Sproutcore had lots of promise, but it seems really to be struggling. Biggest issues (that everyone has known for some time) is the huge learning curve, lack of training materials / docs, and really clunky default ui. I was really sad to see Erich Ocean's book proposal fall flat. Just seems like Sproutcore as a dev community is on its last gasp.
I've recently been ramping up on ExtJS and Sencha Touch. Licensing issues aside, Sencha seems to be spending their time on producing good demos, sample apps, videos, and fostering a solid user community behind it. The tech is actually pretty decent as well (though sproutcore had much greater potential I think).

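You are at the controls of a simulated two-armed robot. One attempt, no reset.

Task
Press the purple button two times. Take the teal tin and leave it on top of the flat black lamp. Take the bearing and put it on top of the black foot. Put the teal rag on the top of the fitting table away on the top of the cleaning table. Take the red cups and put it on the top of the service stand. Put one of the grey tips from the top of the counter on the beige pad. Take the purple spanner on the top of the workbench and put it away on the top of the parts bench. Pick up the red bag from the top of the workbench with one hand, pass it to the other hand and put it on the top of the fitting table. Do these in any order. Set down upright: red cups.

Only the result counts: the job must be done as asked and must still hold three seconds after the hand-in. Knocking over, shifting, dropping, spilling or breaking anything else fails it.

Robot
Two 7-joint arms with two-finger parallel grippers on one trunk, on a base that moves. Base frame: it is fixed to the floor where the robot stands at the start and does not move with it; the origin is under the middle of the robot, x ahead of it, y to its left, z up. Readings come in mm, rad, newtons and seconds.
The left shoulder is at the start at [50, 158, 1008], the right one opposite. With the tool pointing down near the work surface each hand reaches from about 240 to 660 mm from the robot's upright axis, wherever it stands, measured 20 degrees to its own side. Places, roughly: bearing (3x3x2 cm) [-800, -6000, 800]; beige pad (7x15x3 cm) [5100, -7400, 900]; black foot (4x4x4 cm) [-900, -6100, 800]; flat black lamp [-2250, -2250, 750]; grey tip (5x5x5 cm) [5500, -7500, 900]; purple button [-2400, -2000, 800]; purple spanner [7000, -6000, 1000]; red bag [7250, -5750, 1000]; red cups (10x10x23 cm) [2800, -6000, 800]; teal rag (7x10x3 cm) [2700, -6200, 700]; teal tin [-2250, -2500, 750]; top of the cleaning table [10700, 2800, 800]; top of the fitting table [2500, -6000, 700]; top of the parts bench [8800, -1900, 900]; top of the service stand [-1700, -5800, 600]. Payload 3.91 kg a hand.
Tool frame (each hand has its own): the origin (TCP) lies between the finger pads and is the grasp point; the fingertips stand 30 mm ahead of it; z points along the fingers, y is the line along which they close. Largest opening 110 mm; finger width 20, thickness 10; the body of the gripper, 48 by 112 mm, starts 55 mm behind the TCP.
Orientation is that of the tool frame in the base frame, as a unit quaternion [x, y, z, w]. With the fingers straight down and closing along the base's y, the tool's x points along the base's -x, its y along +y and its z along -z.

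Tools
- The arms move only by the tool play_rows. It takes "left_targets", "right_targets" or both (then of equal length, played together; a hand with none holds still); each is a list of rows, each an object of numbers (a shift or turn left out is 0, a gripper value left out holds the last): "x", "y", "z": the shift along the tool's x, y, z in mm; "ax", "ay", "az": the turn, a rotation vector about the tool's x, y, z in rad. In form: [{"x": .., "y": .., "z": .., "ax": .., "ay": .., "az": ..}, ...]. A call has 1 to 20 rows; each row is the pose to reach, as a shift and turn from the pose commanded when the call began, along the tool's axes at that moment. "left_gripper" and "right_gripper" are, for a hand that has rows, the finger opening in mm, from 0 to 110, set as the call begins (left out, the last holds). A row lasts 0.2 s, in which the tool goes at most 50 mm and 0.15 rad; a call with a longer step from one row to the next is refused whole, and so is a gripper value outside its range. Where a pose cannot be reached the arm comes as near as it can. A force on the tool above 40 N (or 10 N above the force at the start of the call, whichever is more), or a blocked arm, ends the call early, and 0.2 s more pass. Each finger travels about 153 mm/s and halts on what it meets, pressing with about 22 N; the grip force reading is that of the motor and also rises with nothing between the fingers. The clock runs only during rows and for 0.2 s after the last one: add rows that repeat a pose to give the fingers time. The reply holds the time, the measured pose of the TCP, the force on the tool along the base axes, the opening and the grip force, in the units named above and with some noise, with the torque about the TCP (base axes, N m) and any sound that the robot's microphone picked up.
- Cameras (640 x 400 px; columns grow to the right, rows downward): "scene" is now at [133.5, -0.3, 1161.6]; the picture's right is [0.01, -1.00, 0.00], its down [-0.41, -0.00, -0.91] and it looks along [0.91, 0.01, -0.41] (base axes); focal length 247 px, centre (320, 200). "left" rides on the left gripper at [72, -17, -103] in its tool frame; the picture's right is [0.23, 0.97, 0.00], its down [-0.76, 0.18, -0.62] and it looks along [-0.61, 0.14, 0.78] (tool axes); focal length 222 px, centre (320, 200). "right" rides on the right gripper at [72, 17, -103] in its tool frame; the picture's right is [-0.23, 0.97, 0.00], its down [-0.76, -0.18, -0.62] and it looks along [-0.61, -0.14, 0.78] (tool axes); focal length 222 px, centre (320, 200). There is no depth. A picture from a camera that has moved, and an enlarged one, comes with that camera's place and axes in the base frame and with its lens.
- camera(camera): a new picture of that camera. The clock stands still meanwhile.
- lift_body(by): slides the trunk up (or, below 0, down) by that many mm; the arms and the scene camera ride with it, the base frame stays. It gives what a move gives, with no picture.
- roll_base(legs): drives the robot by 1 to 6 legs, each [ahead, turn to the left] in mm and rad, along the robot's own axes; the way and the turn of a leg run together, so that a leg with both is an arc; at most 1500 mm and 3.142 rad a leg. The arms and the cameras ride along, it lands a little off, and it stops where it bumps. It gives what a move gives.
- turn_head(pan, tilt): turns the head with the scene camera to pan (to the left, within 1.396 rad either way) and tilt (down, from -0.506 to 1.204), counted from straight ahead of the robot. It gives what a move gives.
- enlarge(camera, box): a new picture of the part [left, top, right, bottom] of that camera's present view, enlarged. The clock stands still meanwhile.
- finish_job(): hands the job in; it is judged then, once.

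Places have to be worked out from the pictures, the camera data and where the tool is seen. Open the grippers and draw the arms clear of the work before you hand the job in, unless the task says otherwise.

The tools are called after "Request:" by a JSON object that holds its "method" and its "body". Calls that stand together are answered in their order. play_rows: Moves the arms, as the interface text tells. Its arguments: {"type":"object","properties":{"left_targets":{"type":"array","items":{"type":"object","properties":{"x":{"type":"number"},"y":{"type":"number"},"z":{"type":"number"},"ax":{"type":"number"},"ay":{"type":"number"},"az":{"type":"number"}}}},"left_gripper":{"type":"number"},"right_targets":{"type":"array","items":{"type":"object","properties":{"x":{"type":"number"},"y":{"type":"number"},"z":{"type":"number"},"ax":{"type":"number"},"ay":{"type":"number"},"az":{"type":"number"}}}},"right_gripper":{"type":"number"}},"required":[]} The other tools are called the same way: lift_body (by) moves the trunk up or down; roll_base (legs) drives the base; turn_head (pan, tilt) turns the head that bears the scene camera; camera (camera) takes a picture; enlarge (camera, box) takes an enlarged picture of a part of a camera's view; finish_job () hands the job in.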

Amen: I really want to like it, but found the documentation completely impenetrable. It doesn't help that there's a big refactoring effort underway, and the entire views system seems to be changing to Template.
I wouldn't write it off already though: the team knows that the documentation is an issue, and there's definitely a push towards improving it. http://guides.sproutcore.com/ for example.
In Chrome 10, I can't get greenhouse to load any of the projects. In the family tree demo, clicking Add for Male, Female, or Pet doesn't seem to do anything. Trying to open outline hangs the demo page (and I can't then load anything else in the demos page without refreshing the page). Sorting by clicking on column headers in the table_view demo doesn't seem to work (maybe that's not meant to?).
Got family tree to work, you've gotta click the plus sign to create a family, then click on the family to give it focus, then the "Add Male..." stuff works.
As a point of pride I don't publish broken web resources, so it's disappointing to see that they still lack any kind of progressive enhancement support and don't seem to be working on it.
SproutCore, as its homepage states, is meant for "desktop-class web applications," not sprucing up static content. Progressive enhancement is meaningless for this. If you don't have javascript, the web app simply won't run. Accessibility is still an important consideration, but that is a distinct concept.
Principles are important, but principles divorced from context is dogma.
Consider something like GMail. For all those who have an unsupported browser, they have basic HTML view so that you are not locked out of your email on an old browser. The bells and whistles go to users who can use a decent browser.
It is far nicer to think of a basic HTML minimum viable app and an app with a desktop like experience than thinking of gracefully degrading each feature of your app.
I've recently been ramping up on ExtJS and Sencha Touch. Licensing issues aside, Sencha seems to be spending their time on producing good demos, sample apps, videos, and fostering a solid user community behind it. The tech is actually pretty decent as well (though sproutcore had much greater potential I think).